Choices- if a covered transaction, you can originate a loan that is compliant with:
- Ability to Repay standards; or,
- A Qualified Mortgage with legal safe harbor (deemed compliant); or,
- A Qualified Mortgage with rebuttable presumption )presumed compliant); or,
- Other variances
Additional Variances to ATR- the following are also allowed variances from ATR standards.
- Refinancing a nonstandard mortgage into a standard mortgage by current holder or servicer acting on behalf of current holder
- Small Creditor (Balloon loans)- if you are a small creditor meeting the following criteria, balloon loans are allowable:
- 50% od first lien loans originated are in rural or underserved areas
- The creditor originated 500 or fewer first lien loans the prior year
- The creditor has less than 2 billion in assets
- The creditor must retain the loan for 3 years unless the loan is sold to another similar qualifying creditor meeting this criteria
- No negative amortization
- No interest only loans
- No balloon loans
- Total points and fees do not exceed a QM
- The loan term does not exceed 40 years
- Interest rate is fixed for at least the first 5 years and, proceeds used solely for: paying off the outstanding principal balance on the nonstandard mortgage; and to pay closing or settlement charges
- A covered transaction that is:
- An adjustable-rate mortgage, with an introductory fixed interest rate for a period of one year or longer;
- An interest only loan; or,
- A negative amortization loan
Ability to Repay Requirements: the following requirements are applicable under the ATR rules: Underwriting- underwriting must consider the following factors:
- Current or reasonably expected income or assets, excluding the value of the secured property
- If relying on current employment income- the current employment status (i.e. full-time, seasonal etc.)

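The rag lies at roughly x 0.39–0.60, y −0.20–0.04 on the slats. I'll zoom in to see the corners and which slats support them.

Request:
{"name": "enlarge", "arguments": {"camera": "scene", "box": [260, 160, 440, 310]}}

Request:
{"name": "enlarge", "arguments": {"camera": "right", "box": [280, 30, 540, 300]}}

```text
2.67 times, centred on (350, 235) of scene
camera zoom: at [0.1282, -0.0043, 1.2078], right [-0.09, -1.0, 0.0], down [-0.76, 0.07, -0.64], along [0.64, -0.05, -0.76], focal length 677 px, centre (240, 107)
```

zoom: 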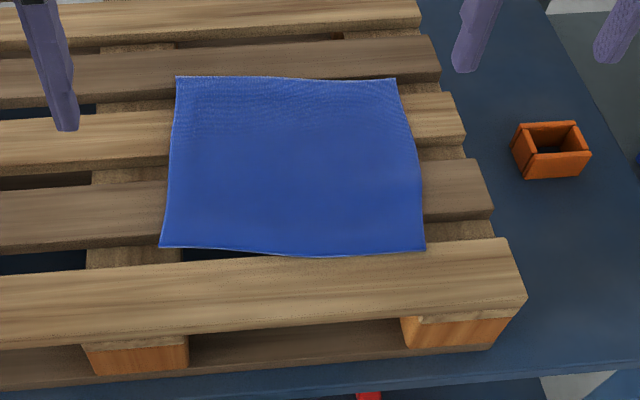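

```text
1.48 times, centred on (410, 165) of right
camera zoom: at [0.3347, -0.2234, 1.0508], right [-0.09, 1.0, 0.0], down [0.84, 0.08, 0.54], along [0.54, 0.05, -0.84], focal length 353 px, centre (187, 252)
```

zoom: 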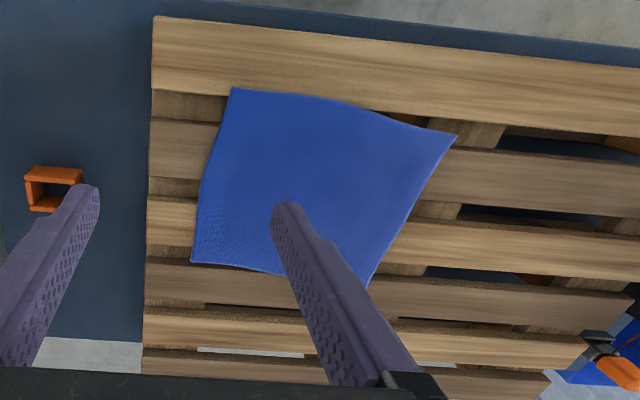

- The qualifying monthly payment must be based on substantially equal, fully amortizing payments and the higher of fully indexed rate or introductory rate and must also include all the monthly payment for any simultaneous loans known. If the simultaneous loan is also a covered transaction the same criteria applies as on the subject loan regarding monthly payment. If the simultaneous loan is a HELOC, the periodic payment on the amount of credit to be drawn at or before the subject loan must be used.
- The monthly mortgage related obligations for qualifying purposes must include: real estate taxes; hazard insurance, flood insurance, mortgage guarantee insurance, and any other required insurance; homeowners' and condominium association dues; ground rent or leasehold payments; and special assessments
- Qualification ratios include all current debts, obligations, alimony and child support
- Qualification includes consideration of the debt-to-income ratio (DTI) or residual income guidelines (residual income guidelines may likely be based on VA loan residual income guidelines but are not yet defined in the rule)
- Credit history
Verification: the information in the loan file must be verified using: reasonably reliable third-party records; third-party records must provide reasonably reliable evidence of income or assets; a verbal verification of employment status is allowable if the creditor prepares a record of the information; and, there is no requirement to independently verify a debt shown on application that is not shown on the credit report, if the credit report is used for debt obligation verification.
Qualified Mortgage- the following requirements are necessary to comply with QM standards:
The only difference between originating a QM loan with legal safe harbor (deemed compliant) or a QM loan with rebuttable presumption (presumed compliant), is whether or not the loan is categorized as a higher-priced mortgage loan (HPML).
QM- Legal Safe Harbor
- Non Higher-Priced Mortgage Loan
QM- Rebuttable Presumption
- Higher-Priced Mortgage Loan (HPML)
The following terms apply to a QM:
- Regular substantially equal, periodic payments, except ARM or step-rate
- No negative amortization, interest only (or any deferred repayment), or balloon loans
- Max 30 year term
Maximum Points and Fees- the points and fees determinations are discussed in the earlier articles in this series and are based on the same calculations used for High Cost Mortgages:
3% -- $100,00 or more
$3,000 -- $60,000 to less than $100,000
5% -- $20,000 to less than $60,000
$1,000 -- $12,500 to less than $20,000
8% -- less than $12,500
- Note: the ATR/QM rule added additional fees for these purposes applicable to affiliates of the creditor and in addition loan originator compensation. There are industry associations, as well as a bill pending in congress to address the issues relative to loan originator compensation, specifically the fact that the manner in which the rule currently addresses this issue is that the loan originator compensation would be double-dipping if already included elsewhere (i.e., origination fee, etc.). You will want to seek out clarification of this requirement when we receive the final rule based on the concurrent proposed rule issued with this rule.